__Given problem__: Return all of the data exactly as written, without the pictures.

__Collected data__:

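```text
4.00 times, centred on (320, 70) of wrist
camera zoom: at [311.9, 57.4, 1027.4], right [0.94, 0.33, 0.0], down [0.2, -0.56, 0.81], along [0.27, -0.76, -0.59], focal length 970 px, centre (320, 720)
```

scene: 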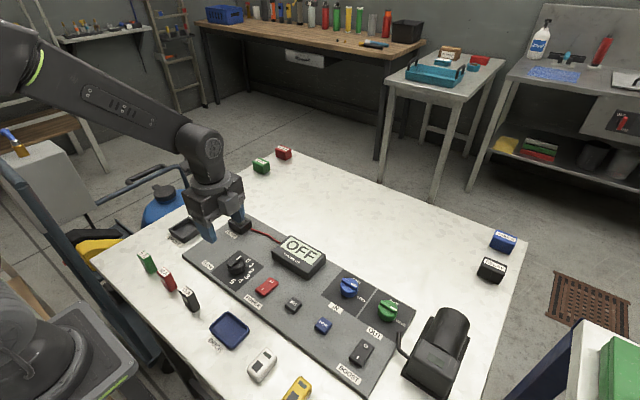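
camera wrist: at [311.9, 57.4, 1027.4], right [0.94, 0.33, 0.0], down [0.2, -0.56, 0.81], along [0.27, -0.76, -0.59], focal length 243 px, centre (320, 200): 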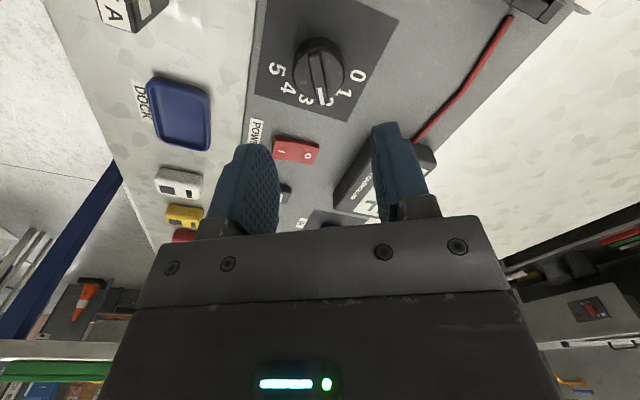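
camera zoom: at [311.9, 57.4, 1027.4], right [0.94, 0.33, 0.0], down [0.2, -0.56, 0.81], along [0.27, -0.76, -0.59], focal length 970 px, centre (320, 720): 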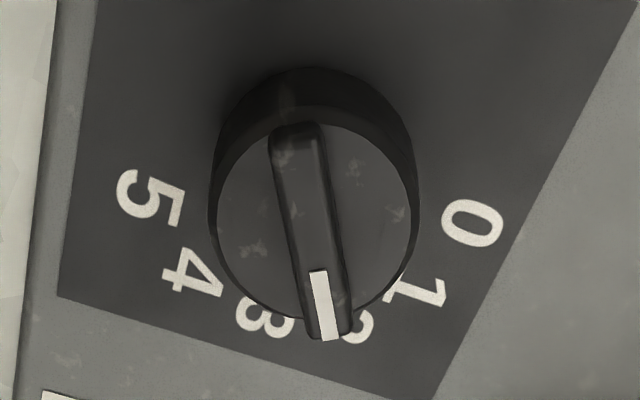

__The answer__:
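```text
4.00 times, centred on (320, 70) of wrist
camera zoom: at [311.9, 57.4, 1027.4], right [0.94, 0.33, 0.0], down [0.2, -0.56, 0.81], along [0.27, -0.76, -0.59], focal length 970 px, centre (320, 720)
```

scene: 
camera wrist: at [311.9, 57.4, 1027.4], right [0.94, 0.33, 0.0], down [0.2, -0.56, 0.81], along [0.27, -0.76, -0.59], focal length 243 px, centre (320, 200): 
camera zoom: at [311.9, 57.4, 1027.4], right [0.94, 0.33, 0.0], down [0.2, -0.56, 0.81], along [0.27, -0.76, -0.59], focal length 970 px, centre (320, 720): 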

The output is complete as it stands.